---------- PASSAGE ----------
近年の日本は社会福祉の幅も広がり、ハンディキャップのある子どもたちへの通学支援なども拡充され始めた観もあります。今回の無料メルマガ『いじめから子どもを守ろう!ネットワーク』では、「障害を持つ子どもとともに生きた家族の体験談」として、今から半世紀前、すでに障害児教育に尽力していたある学園の教育内容から学んだ「人生の意義」について記しています。

ありがとう

私には、6才年上の知的障がいを持つ兄がいました。ダウン症という名の知的障がいです。

もう半世紀以上もの昔の話です。昔はまだ、学齢期になっても、障がい児には教育を受ける場がありませんでした。家庭の事情もありましたが、兄は、寄宿制の学園にお世話になっていました。今ならば、福祉も教育も充実していますから、自宅から学校に通えたかもしれません。しかし当時は、家から離れるしか、障がい児に、教育の機会はありませんでした。

本人にしてみたら、それはなんといっても、自宅で家族と一緒にいるのが一番いいでしょう。ですから、寄宿制の学園に行くのが、嫌で嫌でたまらなかったようです。しかし家にいたままではテレビを見るだけで毎日が終わってしまいます。学園で19歳までお世話になったからこそ、多くを学べ、また色々な経験をすることもできたと思います。本人にとっては大変だったでしょうが、結果的には非常にありがたかったことだと思っております。

お世話になった学園の、園長先生ご夫婦は、キリスト教の信仰を持たれた、まことに立派な人格者でした。そして、ご自身もダウン症のお子さんをお持ちでした。お子さんの教育の機会がないことを憂えてでしょうか、私財をなげうたれて学園を始められ多くの知的障がい児を受け入れていらっしゃいました。子供心にも、立派さが肌で感じられる、見事な信仰者だったと思います。

そこで、園長先生が、子供たちや保護者の皆さんに教えていらっしゃったことで、今でも覚えていることがあります。それは「ありがとうという言葉を覚えなさいという教えでした。人は、誰でも他の人のお世話になって生きています。特にあなた方は、おとうさん、おかあさんや、兄弟たち、そして多くの人の、お世話になります。だから「ありがとう」という言葉を覚えて、いつも言うようにしなさい

兄は40年で、その短く少し悲しい生涯を終えました。最後は、白血病という病を得て、病院で両親に見守られて帰天しました。お世話になった園長先生の教え通りに、「ありがとうと最後まで言い続けて息を引き取りました。不自由な肉体に、しかも病を得て、かなり苦しかったようです。しかしその苦しい中でも、看護師の皆さんにお世話になると、ニッコリと笑って「ありがとう」と言い続けたそうです。
---------- GIVEN MATERIAL ----------
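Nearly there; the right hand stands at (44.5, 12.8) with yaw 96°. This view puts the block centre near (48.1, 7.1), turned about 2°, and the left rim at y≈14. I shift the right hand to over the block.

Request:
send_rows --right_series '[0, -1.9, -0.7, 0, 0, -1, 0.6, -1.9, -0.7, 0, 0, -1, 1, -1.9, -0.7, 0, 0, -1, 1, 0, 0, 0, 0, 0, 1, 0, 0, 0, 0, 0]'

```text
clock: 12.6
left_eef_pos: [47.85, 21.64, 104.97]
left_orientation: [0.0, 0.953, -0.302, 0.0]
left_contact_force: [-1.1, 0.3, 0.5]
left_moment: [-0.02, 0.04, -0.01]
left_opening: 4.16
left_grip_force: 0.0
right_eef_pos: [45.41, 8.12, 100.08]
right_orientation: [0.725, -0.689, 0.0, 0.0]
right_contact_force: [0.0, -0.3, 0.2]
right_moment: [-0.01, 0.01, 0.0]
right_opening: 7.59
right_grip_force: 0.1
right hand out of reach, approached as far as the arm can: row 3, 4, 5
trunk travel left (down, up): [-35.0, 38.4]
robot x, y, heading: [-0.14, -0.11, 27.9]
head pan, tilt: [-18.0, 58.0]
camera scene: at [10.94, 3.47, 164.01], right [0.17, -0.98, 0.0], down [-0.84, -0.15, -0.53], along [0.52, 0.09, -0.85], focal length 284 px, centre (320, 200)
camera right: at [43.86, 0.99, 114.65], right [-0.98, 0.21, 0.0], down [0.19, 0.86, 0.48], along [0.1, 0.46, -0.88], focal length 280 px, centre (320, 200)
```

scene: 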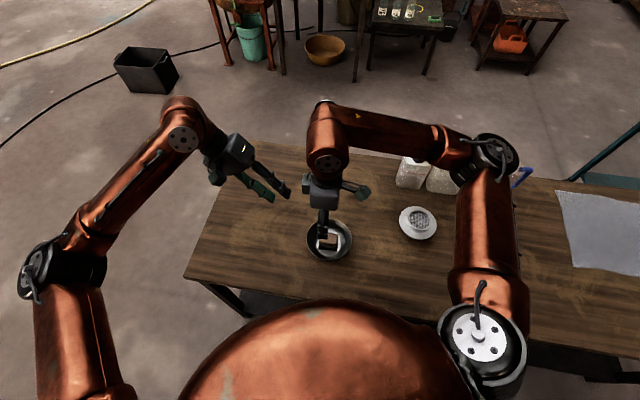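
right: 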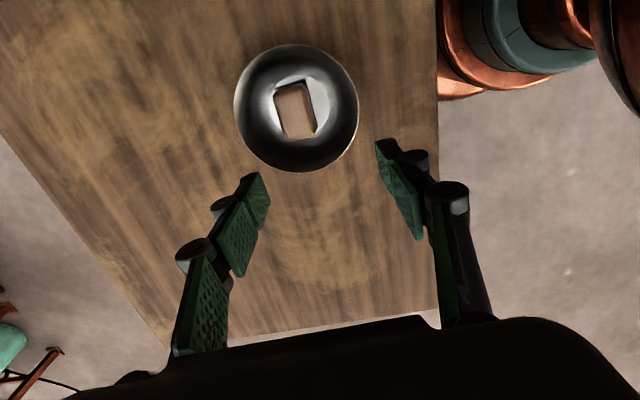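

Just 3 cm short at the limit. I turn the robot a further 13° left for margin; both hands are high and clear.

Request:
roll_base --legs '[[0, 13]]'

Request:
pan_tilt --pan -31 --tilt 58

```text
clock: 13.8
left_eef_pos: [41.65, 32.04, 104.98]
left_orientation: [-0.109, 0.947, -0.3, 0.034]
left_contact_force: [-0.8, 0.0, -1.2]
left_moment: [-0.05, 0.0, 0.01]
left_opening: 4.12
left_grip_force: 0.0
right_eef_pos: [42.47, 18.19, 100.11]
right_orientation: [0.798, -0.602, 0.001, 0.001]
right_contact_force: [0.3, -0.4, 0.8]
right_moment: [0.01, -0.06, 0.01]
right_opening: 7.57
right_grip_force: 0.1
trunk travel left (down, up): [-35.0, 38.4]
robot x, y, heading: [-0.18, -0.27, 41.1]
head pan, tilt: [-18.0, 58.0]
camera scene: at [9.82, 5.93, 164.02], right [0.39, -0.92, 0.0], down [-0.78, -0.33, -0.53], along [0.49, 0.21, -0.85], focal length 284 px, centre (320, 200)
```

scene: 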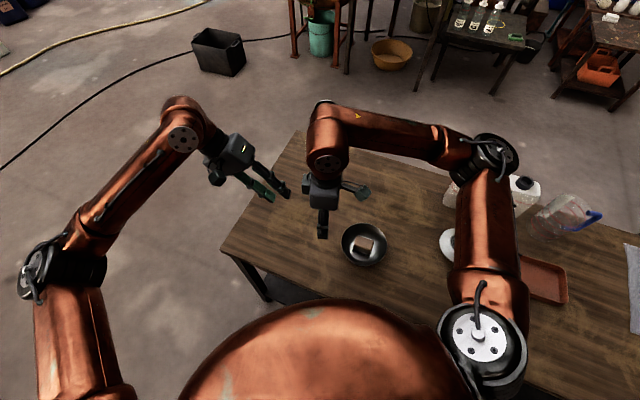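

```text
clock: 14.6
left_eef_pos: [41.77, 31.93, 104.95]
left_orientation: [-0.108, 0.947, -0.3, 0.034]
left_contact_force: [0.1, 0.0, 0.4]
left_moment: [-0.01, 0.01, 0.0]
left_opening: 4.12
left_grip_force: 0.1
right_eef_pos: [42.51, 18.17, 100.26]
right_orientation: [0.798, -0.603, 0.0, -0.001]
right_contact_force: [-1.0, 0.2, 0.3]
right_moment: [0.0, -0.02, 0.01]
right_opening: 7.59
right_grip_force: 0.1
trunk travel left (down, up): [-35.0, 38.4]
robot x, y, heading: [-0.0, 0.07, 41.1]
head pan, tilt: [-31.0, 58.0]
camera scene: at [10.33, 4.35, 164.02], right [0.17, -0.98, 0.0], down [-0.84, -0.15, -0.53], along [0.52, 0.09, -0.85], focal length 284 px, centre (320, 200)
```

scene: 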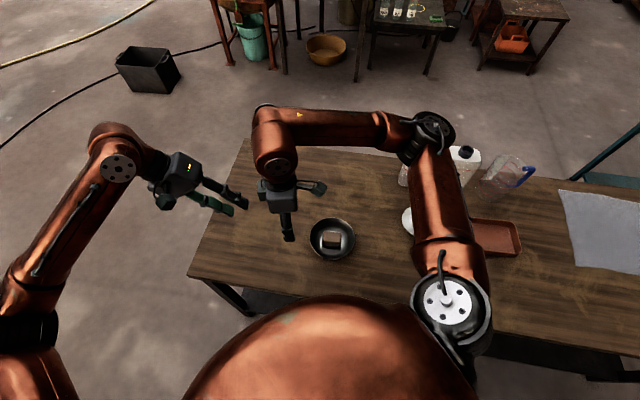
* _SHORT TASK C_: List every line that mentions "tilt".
----------
* _SHORT TASK A_: What does the passage say from "私には、6才年上の知的障がい" through "ったことだと思っております。"? Give the exact wording.
* _SHORT TASK B_: Supply the part of the passage that comes after its last sentence.

* _EXERCISE OUTPUT A_:
私には、6才年上の知的障がいを持つ兄がいました。ダウン症という名の知的障がいです。

もう半世紀以上もの昔の話です。昔はまだ、学齢期になっても、障がい児には教育を受ける場がありませんでした。家庭の事情もありましたが、兄は、寄宿制の学園にお世話になっていました。今ならば、福祉も教育も充実していますから、自宅から学校に通えたかもしれません。しかし当時は、家から離れるしか、障がい児に、教育の機会はありませんでした。

本人にしてみたら、それはなんといっても、自宅で家族と一緒にいるのが一番いいでしょう。ですから、寄宿制の学園に行くのが、嫌で嫌でたまらなかったようです。しかし家にいたままではテレビを見るだけで毎日が終わってしまいます。学園で19歳までお世話になったからこそ、多くを学べ、また色々な経験をすることもできたと思います。本人にとっては大変だったでしょうが、結果的には非常にありがたかったことだと思っております。

* _EXERCISE OUTPUT B_:
不思議なことですが、亡くなる少し前に、何かに驚いたように、まん丸に眼を見開いて、天井の方をキョロキョロと見ていたそうです。心清いままの生涯でしたから、お迎えに来た、天使たちを見ることができたのでしょう。

一生涯の間、一度も声を荒げることもなく、友人に暴力を振るわれても「だめよ」と言うだけで抵抗もせず、なぜか不思議に国会中継を食い入るように見ていた、そんな兄でした。

役に立つか立たないか、そうした有用性の物差しだけで見たならば、何の役にも立たなかった生涯です。しかし、人は死んでも、何度も生まれ変わってくる「生き通しの魂」だと聞きます。色々な時代に様々な境涯で生まれ多くの経験を得るために生まれてくる。そうならば、どんな人生にも意味はあります

障がい者として生まれ、不自由な人生の中で、感謝の心を学び、とは何か、感謝とは何か、それを家族や周囲の多くの人々に学びとして与えた人生。どんな人生にも意味はあります。笑顔と「ありがとう」の感謝の心。それしか兄にはできませんでしたが、それでも多くの仕事をこの地上で成し遂げたと思います。

少なくとも我が家族は、兄がいなかったら、鼻持ちならない、そんな人間ばかりだったでしょう。ある意味、身を捨てての生涯愛の生涯を、障がい者の方々は担っているのでしょう。

自分には何もできないそう思う人も多いかもしれません。しかし、笑顔は浮かべられます。ありがとうと感謝することも可能です。誰であっても愛に生きることは可能なのです。それを身を挺して示す魂たちが、不自由な肉体に宿って、たった今も奮戦している。そんな風に思っているのです。